QUOTED PASSAGE:
Não saímos do momento “pequeno acordo nacional”, como descrito na edição passada. Em sua coluna no Valor Econômico desta quinta, Maria Cristina Fernandes antecipava que João Otávio de Noronha ajudaria até a mulher de Queiroz, “garantindo uma pausa ao pesadelo da delação” e se cacifando na corrida por uma cadeira no Supremo Tribunal Federal (STF). Bingo.

A imunidade de Bolsonaro incluiria o pedido de R$ 30 bilhões em créditos extraordinários a ser enviado ao Congresso, para gastos de ministérios que irrigarão as bancadas governistas, e a blindagem promovida por Augusto Aras, mas teria mais incertezas na relação com os presidentes da Câmara e do Senado. Até o TCU já estaria convencido pelo clima de pacificação e sinalizado que pode rever decisões negativas ao governo.

De qualquer sorte, é sempre válido recorrer à máxima do Barão de Itararé: de onde menos se espera é de onde não sai nada mesmo. Por mais que Bolsonaro tenha rompido o silêncio e mostrado que será o que sempre foi, as instituições seguem preferindo ser avalistas de um presidente que quer ocultar suas relações com as milícias e manter em curso um projeto verdadeiramente genocida, no tocante à questão do coronavírus.

No caso da população indígena, como já dissemos acima, não se trata apenas de desovar cloroquina: se trata de prejudicar o atendimento a esta população, como ficou claro na sanção de pontos do projeto de lei que previa uma série de medidas para proteção dos povos indígenas contra a pandemia. Este pequeno acordo nacional também tem o significado de dar sinal verde para que Bolsonaro mantenha a não-política de combate à pandemia.

Estamos superando as 70 mil mortes, a média semanal mostra que o número de óbitos segue crescendo e o Ministério da Saúde comemora uma estabilização em mil mortes por dia, enquanto a volta dos campeonatos estaduais ajuda a dar contornos de surreal normalidade.

MATERIAL:
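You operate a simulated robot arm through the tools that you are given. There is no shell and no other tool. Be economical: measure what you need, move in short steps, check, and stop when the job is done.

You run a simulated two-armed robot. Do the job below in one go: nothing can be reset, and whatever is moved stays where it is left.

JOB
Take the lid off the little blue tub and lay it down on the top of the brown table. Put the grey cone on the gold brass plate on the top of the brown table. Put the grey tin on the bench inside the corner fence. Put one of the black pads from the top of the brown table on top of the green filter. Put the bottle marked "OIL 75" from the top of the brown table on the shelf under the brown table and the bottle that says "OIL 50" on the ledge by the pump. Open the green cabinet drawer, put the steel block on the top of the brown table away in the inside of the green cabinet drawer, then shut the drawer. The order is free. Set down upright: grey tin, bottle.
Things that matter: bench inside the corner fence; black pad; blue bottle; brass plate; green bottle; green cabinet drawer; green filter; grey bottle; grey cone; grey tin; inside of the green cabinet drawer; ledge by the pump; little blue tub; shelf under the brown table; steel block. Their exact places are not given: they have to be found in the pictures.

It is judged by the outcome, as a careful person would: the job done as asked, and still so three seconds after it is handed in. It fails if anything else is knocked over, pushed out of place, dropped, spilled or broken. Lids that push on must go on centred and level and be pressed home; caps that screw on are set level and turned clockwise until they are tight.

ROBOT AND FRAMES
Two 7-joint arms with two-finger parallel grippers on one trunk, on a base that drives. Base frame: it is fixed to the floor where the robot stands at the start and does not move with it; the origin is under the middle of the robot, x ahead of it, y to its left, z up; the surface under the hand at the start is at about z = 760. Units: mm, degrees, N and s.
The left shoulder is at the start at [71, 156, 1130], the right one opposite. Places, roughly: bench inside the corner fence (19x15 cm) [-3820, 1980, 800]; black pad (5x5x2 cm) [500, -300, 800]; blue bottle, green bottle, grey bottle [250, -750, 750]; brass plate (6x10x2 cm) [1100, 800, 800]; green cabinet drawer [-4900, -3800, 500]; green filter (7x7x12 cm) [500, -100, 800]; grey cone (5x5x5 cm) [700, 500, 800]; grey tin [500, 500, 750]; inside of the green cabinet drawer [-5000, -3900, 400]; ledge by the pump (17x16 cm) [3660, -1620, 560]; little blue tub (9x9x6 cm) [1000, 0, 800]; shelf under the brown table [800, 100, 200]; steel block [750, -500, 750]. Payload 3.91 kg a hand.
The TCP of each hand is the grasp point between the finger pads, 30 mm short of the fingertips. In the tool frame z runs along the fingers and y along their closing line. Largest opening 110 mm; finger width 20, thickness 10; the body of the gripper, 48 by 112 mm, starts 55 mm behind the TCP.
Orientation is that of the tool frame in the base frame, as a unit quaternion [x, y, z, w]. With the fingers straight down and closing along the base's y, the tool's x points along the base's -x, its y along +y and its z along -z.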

GOAL: Cite the quoted passage exactly. Begin with "No caso da população" and finish with "de surreal normalidade.".

TASK RESPONSE:
No caso da população indígena, como já dissemos acima, não se trata apenas de desovar cloroquina: se trata de prejudicar o atendimento a esta população, como ficou claro na sanção de pontos do projeto de lei que previa uma série de medidas para proteção dos povos indígenas contra a pandemia. Este pequeno acordo nacional também tem o significado de dar sinal verde para que Bolsonaro mantenha a não-política de combate à pandemia.

Estamos superando as 70 mil mortes, a média semanal mostra que o número de óbitos segue crescendo e o Ministério da Saúde comemora uma estabilização em mil mortes por dia, enquanto a volta dos campeonatos estaduais ajuda a dar contornos de surreal normalidade.